[Start of Supplied data]

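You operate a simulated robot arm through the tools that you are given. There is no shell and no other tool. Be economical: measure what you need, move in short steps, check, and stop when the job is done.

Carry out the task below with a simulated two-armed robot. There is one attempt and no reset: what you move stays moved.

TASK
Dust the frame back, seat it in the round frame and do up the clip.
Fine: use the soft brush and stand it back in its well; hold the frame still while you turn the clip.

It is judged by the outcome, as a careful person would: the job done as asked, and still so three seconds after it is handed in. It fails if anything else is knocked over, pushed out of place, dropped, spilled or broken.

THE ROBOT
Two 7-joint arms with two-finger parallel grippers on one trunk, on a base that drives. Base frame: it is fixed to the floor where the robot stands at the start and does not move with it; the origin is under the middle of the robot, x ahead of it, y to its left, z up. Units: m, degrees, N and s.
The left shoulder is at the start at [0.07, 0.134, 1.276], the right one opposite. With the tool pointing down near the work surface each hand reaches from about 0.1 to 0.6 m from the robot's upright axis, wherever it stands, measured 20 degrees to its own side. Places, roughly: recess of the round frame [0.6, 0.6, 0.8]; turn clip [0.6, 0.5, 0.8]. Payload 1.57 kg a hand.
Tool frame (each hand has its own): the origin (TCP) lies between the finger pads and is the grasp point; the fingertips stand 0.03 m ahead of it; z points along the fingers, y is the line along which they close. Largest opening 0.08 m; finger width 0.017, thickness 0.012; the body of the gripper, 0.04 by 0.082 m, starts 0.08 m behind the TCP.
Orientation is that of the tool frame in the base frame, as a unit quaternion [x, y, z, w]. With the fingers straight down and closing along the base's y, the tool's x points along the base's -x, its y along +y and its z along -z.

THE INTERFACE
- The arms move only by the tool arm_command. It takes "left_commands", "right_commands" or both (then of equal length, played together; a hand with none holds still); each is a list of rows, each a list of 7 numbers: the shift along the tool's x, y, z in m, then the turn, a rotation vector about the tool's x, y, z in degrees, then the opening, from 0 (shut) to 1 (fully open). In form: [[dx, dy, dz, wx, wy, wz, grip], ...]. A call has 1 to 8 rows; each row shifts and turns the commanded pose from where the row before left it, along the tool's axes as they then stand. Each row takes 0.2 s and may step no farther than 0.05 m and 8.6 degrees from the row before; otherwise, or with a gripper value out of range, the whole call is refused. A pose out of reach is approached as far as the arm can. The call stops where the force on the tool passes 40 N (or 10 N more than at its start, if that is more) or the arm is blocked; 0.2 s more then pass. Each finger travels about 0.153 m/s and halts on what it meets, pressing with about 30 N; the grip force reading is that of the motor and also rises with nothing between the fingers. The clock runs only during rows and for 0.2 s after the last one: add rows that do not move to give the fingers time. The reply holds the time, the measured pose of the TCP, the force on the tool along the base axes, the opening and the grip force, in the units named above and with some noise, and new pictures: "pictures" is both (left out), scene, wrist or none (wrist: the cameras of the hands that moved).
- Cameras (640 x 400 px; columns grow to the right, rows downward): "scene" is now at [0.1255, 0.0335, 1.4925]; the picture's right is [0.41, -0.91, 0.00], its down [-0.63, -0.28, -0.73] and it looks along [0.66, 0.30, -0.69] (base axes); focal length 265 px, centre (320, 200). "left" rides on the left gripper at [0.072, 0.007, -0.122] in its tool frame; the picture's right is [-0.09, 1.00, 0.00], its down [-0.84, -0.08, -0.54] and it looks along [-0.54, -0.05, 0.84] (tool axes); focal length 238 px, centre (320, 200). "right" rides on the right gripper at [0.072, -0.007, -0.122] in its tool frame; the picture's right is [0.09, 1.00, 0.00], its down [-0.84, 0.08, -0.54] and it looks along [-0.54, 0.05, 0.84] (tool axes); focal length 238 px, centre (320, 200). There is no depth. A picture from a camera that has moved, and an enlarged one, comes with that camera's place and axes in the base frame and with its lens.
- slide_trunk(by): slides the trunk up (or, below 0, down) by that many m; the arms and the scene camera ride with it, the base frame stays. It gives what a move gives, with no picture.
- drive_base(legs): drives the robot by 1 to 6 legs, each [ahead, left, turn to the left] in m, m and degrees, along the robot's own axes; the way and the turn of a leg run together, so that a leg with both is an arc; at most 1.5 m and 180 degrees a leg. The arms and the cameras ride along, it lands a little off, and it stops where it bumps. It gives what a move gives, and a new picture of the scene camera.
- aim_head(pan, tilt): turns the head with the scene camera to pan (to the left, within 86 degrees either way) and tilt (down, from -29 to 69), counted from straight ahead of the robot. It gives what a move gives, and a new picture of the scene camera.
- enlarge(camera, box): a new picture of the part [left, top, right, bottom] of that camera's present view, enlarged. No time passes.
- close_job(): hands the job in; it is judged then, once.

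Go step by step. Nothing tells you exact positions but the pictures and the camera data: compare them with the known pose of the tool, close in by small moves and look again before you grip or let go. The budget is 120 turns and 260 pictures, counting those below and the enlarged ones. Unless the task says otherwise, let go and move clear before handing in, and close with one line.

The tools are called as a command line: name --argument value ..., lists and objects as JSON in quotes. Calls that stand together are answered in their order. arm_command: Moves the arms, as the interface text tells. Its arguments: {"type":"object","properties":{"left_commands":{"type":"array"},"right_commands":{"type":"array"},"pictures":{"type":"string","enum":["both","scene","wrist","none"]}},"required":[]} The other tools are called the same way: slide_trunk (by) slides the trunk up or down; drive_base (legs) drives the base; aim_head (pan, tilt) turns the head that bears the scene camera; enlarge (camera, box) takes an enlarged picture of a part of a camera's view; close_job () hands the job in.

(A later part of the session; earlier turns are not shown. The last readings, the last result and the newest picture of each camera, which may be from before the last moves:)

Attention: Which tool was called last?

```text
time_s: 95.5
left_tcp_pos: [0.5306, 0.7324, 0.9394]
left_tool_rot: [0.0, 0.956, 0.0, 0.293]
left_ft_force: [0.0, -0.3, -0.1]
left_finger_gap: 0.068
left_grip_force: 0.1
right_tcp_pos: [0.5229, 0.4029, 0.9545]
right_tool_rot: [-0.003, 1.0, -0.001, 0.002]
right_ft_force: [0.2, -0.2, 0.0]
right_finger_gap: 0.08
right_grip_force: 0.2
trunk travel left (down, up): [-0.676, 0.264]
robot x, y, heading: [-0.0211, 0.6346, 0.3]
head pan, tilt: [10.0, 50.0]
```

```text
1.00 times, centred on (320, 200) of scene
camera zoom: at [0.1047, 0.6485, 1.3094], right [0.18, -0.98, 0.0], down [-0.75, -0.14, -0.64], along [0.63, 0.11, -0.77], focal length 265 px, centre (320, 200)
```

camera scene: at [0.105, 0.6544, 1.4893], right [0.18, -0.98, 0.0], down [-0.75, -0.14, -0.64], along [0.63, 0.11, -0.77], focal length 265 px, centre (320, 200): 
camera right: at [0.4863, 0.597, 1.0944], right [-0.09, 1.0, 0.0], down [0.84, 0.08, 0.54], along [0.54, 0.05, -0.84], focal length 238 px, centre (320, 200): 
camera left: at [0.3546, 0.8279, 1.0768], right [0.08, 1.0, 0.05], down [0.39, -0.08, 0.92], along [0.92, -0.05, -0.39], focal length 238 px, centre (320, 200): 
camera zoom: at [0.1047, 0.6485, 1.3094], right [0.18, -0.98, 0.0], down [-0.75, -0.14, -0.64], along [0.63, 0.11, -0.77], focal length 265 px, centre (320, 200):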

[End of Supplied data]

Copy the material above verbatim.

**Output of the exercise:**
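You operate a simulated robot arm through the tools that you are given. There is no shell and no other tool. Be economical: measure what you need, move in short steps, check, and stop when the job is done.

Carry out the task below with a simulated two-armed robot. There is one attempt and no reset: what you move stays moved.

TASK
Dust the frame back, seat it in the round frame and do up the clip.
Fine: use the soft brush and stand it back in its well; hold the frame still while you turn the clip.

It is judged by the outcome, as a careful person would: the job done as asked, and still so three seconds after it is handed in. It fails if anything else is knocked over, pushed out of place, dropped, spilled or broken.

THE ROBOT
Two 7-joint arms with two-finger parallel grippers on one trunk, on a base that drives. Base frame: it is fixed to the floor where the robot stands at the start and does not move with it; the origin is under the middle of the robot, x ahead of it, y to its left, z up. Units: m, degrees, N and s.
The left shoulder is at the start at [0.07, 0.134, 1.276], the right one opposite. With the tool pointing down near the work surface each hand reaches from about 0.1 to 0.6 m from the robot's upright axis, wherever it stands, measured 20 degrees to its own side. Places, roughly: recess of the round frame [0.6, 0.6, 0.8]; turn clip [0.6, 0.5, 0.8]. Payload 1.57 kg a hand.
Tool frame (each hand has its own): the origin (TCP) lies between the finger pads and is the grasp point; the fingertips stand 0.03 m ahead of it; z points along the fingers, y is the line along which they close. Largest opening 0.08 m; finger width 0.017, thickness 0.012; the body of the gripper, 0.04 by 0.082 m, starts 0.08 m behind the TCP.
Orientation is that of the tool frame in the base frame, as a unit quaternion [x, y, z, w]. With the fingers straight down and closing along the base's y, the tool's x points along the base's -x, its y along +y and its z along -z.

THE INTERFACE
- The arms move only by the tool arm_command. It takes "left_commands", "right_commands" or both (then of equal length, played together; a hand with none holds still); each is a list of rows, each a list of 7 numbers: the shift along the tool's x, y, z in m, then the turn, a rotation vector about the tool's x, y, z in degrees, then the opening, from 0 (shut) to 1 (fully open). In form: [[dx, dy, dz, wx, wy, wz, grip], ...]. A call has 1 to 8 rows; each row shifts and turns the commanded pose from where the row before left it, along the tool's axes as they then stand. Each row takes 0.2 s and may step no farther than 0.05 m and 8.6 degrees from the row before; otherwise, or with a gripper value out of range, the whole call is refused. A pose out of reach is approached as far as the arm can. The call stops where the force on the tool passes 40 N (or 10 N more than at its start, if that is more) or the arm is blocked; 0.2 s more then pass. Each finger travels about 0.153 m/s and halts on what it meets, pressing with about 30 N; the grip force reading is that of the motor and also rises with nothing between the fingers. The clock runs only during rows and for 0.2 s after the last one: add rows that do not move to give the fingers time. The reply holds the time, the measured pose of the TCP, the force on the tool along the base axes, the opening and the grip force, in the units named above and with some noise, and new pictures: "pictures" is both (left out), scene, wrist or none (wrist: the cameras of the hands that moved).
- Cameras (640 x 400 px; columns grow to the right, rows downward): "scene" is now at [0.1255, 0.0335, 1.4925]; the picture's right is [0.41, -0.91, 0.00], its down [-0.63, -0.28, -0.73] and it looks along [0.66, 0.30, -0.69] (base axes); focal length 265 px, centre (320, 200). "left" rides on the left gripper at [0.072, 0.007, -0.122] in its tool frame; the picture's right is [-0.09, 1.00, 0.00], its down [-0.84, -0.08, -0.54] and it looks along [-0.54, -0.05, 0.84] (tool axes); focal length 238 px, centre (320, 200). "right" rides on the right gripper at [0.072, -0.007, -0.122] in its tool frame; the picture's right is [0.09, 1.00, 0.00], its down [-0.84, 0.08, -0.54] and it looks along [-0.54, 0.05, 0.84] (tool axes); focal length 238 px, centre (320, 200). There is no depth. A picture from a camera that has moved, and an enlarged one, comes with that camera's place and axes in the base frame and with its lens.
- slide_trunk(by): slides the trunk up (or, below 0, down) by that many m; the arms and the scene camera ride with it, the base frame stays. It gives what a move gives, with no picture.
- drive_base(legs): drives the robot by 1 to 6 legs, each [ahead, left, turn to the left] in m, m and degrees, along the robot's own axes; the way and the turn of a leg run together, so that a leg with both is an arc; at most 1.5 m and 180 degrees a leg. The arms and the cameras ride along, it lands a little off, and it stops where it bumps. It gives what a move gives, and a new picture of the scene camera.
- aim_head(pan, tilt): turns the head with the scene camera to pan (to the left, within 86 degrees either way) and tilt (down, from -29 to 69), counted from straight ahead of the robot. It gives what a move gives, and a new picture of the scene camera.
- enlarge(camera, box): a new picture of the part [left, top, right, bottom] of that camera's present view, enlarged. No time passes.
- close_job(): hands the job in; it is judged then, once.

Go step by step. Nothing tells you exact positions but the pictures and the camera data: compare them with the known pose of the tool, close in by small moves and look again before you grip or let go. The budget is 120 turns and 260 pictures, counting those below and the enlarged ones. Unless the task says otherwise, let go and move clear before handing in, and close with one line.

The tools are called as a command line: name --argument value ..., lists and objects as JSON in quotes. Calls that stand together are answered in their order. arm_command: Moves the arms, as the interface text tells. Its arguments: {"type":"object","properties":{"left_commands":{"type":"array"},"right_commands":{"type":"array"},"pictures":{"type":"string","enum":["both","scene","wrist","none"]}},"required":[]} The other tools are called the same way: slide_trunk (by) slides the trunk up or down; drive_base (legs) drives the base; aim_head (pan, tilt) turns the head that bears the scene camera; enlarge (camera, box) takes an enlarged picture of a part of a camera's view; close_job () hands the job in.

(A later part of the session; earlier turns are not shown. The last readings, the last result and the newest picture of each camera, which may be from before the last moves:)

Attention: Which tool was called last?

```text
time_s: 95.5
left_tcp_pos: [0.5306, 0.7324, 0.9394]
left_tool_rot: [0.0, 0.956, 0.0, 0.293]
left_ft_force: [0.0, -0.3, -0.1]
left_finger_gap: 0.068
left_grip_force: 0.1
right_tcp_pos: [0.5229, 0.4029, 0.9545]
right_tool_rot: [-0.003, 1.0, -0.001, 0.002]
right_ft_force: [0.2, -0.2, 0.0]
right_finger_gap: 0.08
right_grip_force: 0.2
trunk travel left (down, up): [-0.676, 0.264]
robot x, y, heading: [-0.0211, 0.6346, 0.3]
head pan, tilt: [10.0, 50.0]
```

```text
1.00 times, centred on (320, 200) of scene
camera zoom: at [0.1047, 0.6485, 1.3094], right [0.18, -0.98, 0.0], down [-0.75, -0.14, -0.64], along [0.63, 0.11, -0.77], focal length 265 px, centre (320, 200)
```

camera scene: at [0.105, 0.6544, 1.4893], right [0.18, -0.98, 0.0], down [-0.75, -0.14, -0.64], along [0.63, 0.11, -0.77], focal length 265 px, centre (320, 200): 
camera right: at [0.4863, 0.597, 1.0944], right [-0.09, 1.0, 0.0], down [0.84, 0.08, 0.54], along [0.54, 0.05, -0.84], focal length 238 px, centre (320, 200): 
camera left: at [0.3546, 0.8279, 1.0768], right [0.08, 1.0, 0.05], down [0.39, -0.08, 0.92], along [0.92, -0.05, -0.39], focal length 238 px, centre (320, 200): 
camera zoom: at [0.1047, 0.6485, 1.3094], right [0.18, -0.98, 0.0], down [-0.75, -0.14, -0.64], along [0.63, 0.11, -0.77], focal length 265 px, centre (320, 200):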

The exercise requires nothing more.